This paper looks at how countries deal with the constraints that the balance of payments can affect their economic growth. If domestic output increases, supply must also increase. Otherwise, there will be a decifit and if the country cannot finance this deficit, it will not experience economic growth. The country of Ireland was used as an example of a country that has overcome the payments constraint.
Balance of Payment Constraint on Growth
The Balance of Payments Constraint on Growth
Growth rates vary among different countries. If a company has more money going out than coming in, it is unbalanced. The balance of payment plays a large part in the economic rate of growth of a country. There are several different theories on how countries can boost their economy, but sometimes this is easier said than done. If it were easy, all countries would experience growth at a steady pace. However, some countries may be at an economic disadvantage. But there are things that disadvantaged countries can do to improve the balance of payments. The situation is ideal when current account balance shows a deficit and the capital and financial account shows a surplus in the same amount. This results in zero balance of payments.
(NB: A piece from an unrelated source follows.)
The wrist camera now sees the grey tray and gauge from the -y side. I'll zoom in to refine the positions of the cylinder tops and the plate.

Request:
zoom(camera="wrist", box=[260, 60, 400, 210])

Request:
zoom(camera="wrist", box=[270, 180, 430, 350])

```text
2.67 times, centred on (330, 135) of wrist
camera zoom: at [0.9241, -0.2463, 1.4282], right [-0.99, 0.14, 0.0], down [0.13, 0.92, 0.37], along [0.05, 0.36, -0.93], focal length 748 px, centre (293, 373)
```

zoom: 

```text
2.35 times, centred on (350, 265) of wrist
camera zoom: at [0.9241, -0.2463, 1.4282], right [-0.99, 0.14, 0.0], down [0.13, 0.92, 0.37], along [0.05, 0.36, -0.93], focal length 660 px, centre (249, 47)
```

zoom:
The rate of growth can suffer if demand is high because it forces supply to adjust, which it cannot always do. Domestic output can lead to a deficit in the balance of payments. Also, if imports grow faster than imports, the country will need to borrow money to avoid a deficit. When less advanced companies are involved with more advanced companies, they should expect significant growth rates. Thirlwall states that in order for growth to take place, a healthy balance of payments is necessary. He says that if a country can increase demand up to their current supply with no balance of payment troubles that the growth rate is sure to rise (1979).
We have to wonder how struggling countries begin to experience growth if their economy is already struggling. There are several suggestions on what countries should do in order to attain economic growth. Thirlwall sums it up to the fact if a country is having difficulties experiencing growth, then whatever it is they are producing is not in high demand (1979). This answer may not be scientific and does not require many different formulas to determine ways to increase growth. In the case of some countries, they can only work with what their country is supplying them naturally. So, the rate of growth may continue to falter leading them to depend on other countries for some type of financial investment.
Baja-Rubio and Diaz-Roldan state that increasing outputs by increasing imports can lead to the balance of payments being unbalanced. This could lead in a decrease in the exchange rate which makes it even more difficult to trade. When this happens, any further output must discontinue until this issue can be corrected (2009). Countries experiencing a slow growth rate should know that there are ways to get out of this situation and that it is not impossible. There are countries that experienced a slow growth rate for years and managed to overcome their situation by applying smart business strategies to improve their countries' situation. Ireland is a country that in the past dealt with a slow growing economy. However, in recent years the country has experience economic growth by changing the old way that it did business and moving to more modern techniques.
Ireland was able to transform its sluggish economy by moving away from the industrial base that it was used to for so many years to high-technology specialization (Garcimartin et al., 2008). This shows that there is truth to Thirlwall statement tying slow growth to a low demand in whatever the country is producing. We live in a world where technology has become necessary. Those that refuse to jump on the wagon will get left behind and this is exactly what was happening to Ireland until they decided to change their base.
Changing from an industrial base to one that specializes in technology wasn't the only thing that saved Ireland's slow economy. Garcimartin et al., state that the economy also experience growth because of the outward-oriented economic policy they adopted; the increase in foreign direct investment; and, by its social partnerships which compensated low wages with income tax cuts (2008, p. 410). Ireland went several steps further in that they not only learned to produce goods that are in high demand (as Thirlwall suggests), but they also were smart enough to gain foreign investors and give income tax breaks as an incentive.
Countries must still pay attention to the balance of payments and the constraint it can have on economic growth. Supply must always keep up with demand in order to achieve equilibrium. For some countries, economic growth may seem like an unattainable goal because if the demand for domestic output is high, they will certainly experience a deficit. The way to maintain the balance of payments seems to be for countries to do what Ireland did. If demand is high and supply cannot keep up, there must be incentives involved in order entice foreign investment. If wages are low, there should be income tax incentives.